-- Excerpt to read --
The first stanza of the poem starts with "O wild West Wind, thou breath of Autumn’s being"(l.1). The wind of destruction for which the "West Wind" stands is part of the cycle of nature. The revival is necessary, because without it nothing new can develop. This is as radical as Shelley’s political opinion. The flight of the dead leaves which are taken away by the wind is compared with the flight of ghosts from a magician (ll.2). But the wind is also responsible for the seed. It carries it away and when it falls down on the earth, it lies there till spring (l. 5-10). This cycle of death and birth cannot only be found in nature. Every part or life is a revival/birth, but death is part of it, too. The revival is portrayed by the wind which blows in the spring. It fills the air with fragrance and the country with colour. These two things represent something new. The multitude of flowers is compared with a herd that is meant to graze in the air and the wind is the shepherd (ll.11) . The verse ends with an appeal to the "Wild Spirit", which is the destroyer and preserver, to listen to Shelley and his ideas and demands.

-- Dataset extract --
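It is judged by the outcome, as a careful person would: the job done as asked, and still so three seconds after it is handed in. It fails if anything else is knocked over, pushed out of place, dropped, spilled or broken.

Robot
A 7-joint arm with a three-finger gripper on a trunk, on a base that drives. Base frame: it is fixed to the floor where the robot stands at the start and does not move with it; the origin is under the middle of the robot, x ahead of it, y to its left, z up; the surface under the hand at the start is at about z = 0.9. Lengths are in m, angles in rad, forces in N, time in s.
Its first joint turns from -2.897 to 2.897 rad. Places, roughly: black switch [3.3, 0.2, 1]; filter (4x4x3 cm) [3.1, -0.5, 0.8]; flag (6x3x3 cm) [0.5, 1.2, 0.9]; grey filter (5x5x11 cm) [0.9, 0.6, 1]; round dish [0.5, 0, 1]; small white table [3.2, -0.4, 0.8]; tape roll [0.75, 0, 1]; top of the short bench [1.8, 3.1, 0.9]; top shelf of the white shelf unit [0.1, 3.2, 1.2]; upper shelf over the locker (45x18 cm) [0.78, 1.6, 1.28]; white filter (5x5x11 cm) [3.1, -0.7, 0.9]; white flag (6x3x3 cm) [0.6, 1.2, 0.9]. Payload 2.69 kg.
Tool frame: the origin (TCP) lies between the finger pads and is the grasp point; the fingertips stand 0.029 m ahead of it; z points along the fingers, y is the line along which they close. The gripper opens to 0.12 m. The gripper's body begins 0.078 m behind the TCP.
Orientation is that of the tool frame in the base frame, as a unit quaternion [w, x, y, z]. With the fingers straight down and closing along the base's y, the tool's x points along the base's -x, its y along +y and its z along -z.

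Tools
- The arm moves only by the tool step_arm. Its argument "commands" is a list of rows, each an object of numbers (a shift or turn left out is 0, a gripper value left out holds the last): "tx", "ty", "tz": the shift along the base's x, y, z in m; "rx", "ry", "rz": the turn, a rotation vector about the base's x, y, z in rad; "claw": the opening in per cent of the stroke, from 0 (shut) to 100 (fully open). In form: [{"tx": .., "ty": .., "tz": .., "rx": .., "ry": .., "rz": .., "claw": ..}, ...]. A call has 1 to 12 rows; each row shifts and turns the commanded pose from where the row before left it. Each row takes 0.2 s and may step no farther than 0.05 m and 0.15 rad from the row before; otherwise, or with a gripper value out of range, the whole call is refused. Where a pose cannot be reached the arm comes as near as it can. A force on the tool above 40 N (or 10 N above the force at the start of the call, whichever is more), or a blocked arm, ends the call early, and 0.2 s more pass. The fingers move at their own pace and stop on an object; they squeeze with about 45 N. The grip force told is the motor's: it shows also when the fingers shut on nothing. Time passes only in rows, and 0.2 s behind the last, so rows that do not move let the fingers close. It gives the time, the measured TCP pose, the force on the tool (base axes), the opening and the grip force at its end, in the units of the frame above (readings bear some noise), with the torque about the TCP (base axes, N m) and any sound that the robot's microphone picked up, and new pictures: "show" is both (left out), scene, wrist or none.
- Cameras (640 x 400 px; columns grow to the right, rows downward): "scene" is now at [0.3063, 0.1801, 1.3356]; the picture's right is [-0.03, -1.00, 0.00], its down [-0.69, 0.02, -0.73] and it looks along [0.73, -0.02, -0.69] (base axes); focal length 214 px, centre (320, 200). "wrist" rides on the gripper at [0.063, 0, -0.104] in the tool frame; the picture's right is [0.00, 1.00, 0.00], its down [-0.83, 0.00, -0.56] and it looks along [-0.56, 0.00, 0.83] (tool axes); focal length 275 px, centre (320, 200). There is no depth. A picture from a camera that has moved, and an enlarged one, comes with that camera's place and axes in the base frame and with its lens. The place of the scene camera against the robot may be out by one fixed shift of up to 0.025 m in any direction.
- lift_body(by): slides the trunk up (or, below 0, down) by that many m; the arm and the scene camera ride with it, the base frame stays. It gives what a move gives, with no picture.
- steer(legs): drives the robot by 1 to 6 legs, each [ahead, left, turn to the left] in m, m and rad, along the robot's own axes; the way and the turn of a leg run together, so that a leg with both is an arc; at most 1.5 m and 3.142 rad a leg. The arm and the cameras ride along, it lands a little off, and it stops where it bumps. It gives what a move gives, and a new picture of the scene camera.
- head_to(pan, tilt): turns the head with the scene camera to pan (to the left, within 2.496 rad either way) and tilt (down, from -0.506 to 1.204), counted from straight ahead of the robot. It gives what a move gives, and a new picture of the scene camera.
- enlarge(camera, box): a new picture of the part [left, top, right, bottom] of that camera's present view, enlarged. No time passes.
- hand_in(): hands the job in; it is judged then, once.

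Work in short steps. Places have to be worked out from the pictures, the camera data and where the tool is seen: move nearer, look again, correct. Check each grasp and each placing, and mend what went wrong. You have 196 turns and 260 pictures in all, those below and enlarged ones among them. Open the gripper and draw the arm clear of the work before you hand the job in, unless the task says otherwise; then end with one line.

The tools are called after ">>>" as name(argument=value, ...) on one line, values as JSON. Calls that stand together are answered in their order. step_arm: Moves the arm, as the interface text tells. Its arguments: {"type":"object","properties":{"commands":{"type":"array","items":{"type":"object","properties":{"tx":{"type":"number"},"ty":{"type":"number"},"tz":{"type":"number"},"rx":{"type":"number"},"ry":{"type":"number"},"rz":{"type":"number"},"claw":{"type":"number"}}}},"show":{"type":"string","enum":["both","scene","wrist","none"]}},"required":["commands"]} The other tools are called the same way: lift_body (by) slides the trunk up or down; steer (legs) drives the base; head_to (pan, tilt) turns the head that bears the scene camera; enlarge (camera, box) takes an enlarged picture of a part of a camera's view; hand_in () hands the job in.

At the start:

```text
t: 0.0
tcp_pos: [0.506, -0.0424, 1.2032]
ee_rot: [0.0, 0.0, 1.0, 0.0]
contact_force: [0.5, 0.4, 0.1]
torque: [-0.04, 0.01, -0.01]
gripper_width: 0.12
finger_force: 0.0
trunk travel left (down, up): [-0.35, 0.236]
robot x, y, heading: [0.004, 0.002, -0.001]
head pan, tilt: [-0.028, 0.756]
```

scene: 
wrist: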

-- List of tasks --
A: Return exactly the lines above from the line that has "- head_to(pan, tilt): turns" through the line that has "- hand_in(): hands", inclusive, and nothing else.
B: Continue the excerpt to read that opens with "The first stanza".

-- Solved problems --
A:
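- head_to(pan, tilt): turns the head with the scene camera to pan (to the left, within 2.496 rad either way) and tilt (down, from -0.506 to 1.204), counted from straight ahead of the robot. It gives what a move gives, and a new picture of the scene camera.
- enlarge(camera, box): a new picture of the part [left, top, right, bottom] of that camera's present view, enlarged. No time passes.
- hand_in(): hands the job in; it is judged then, once.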

B:
The second stanza (l.15-28) presents the wind as a "stream" in which the clouds like dead leaves are taken away from heaven and sea and are then carried away. So the wind is not only part of our world, it has got also something to do with the universe (heaven, ocean). The world is a huge grave and the wind and the air are bringing "black rain, and fire, and hail" (l.28). Shelley’s presentation of the world and its condition at that time is negative, but also positive, because Shelley hopes that because of the cycle of life the bad and old things will be destroyed and so new things can develop and grow. The verse ends like the first one with an appeal to the wind.

The third stanza deals with the awakening of nature. The Mediterranean has been awakened by the "West Wind" out of his long sleep in which it has seen "old palaces and towers"which are covered with "moss and flowers"(ll.33). The scenery cannot be described with words, because its view robs Shelley and everyone else of his senses (l.36). It is difficult to describe nature. Shelley tries to find metaphors which presents nature as a person. But the third verse also tries to conveys the power of the "West Wind". Because of it, the Atlantic separates and "the sea-blooms and oozy woods" (l.37-40) change their colour and become grey. The Atlantic like the dead leaves obeys the wind. This makes plain how powerful the wind, on the one hand, and the power of the cycle of life, on the other hand, are, because the wind is only one part of the cycle. The verse ends like the others.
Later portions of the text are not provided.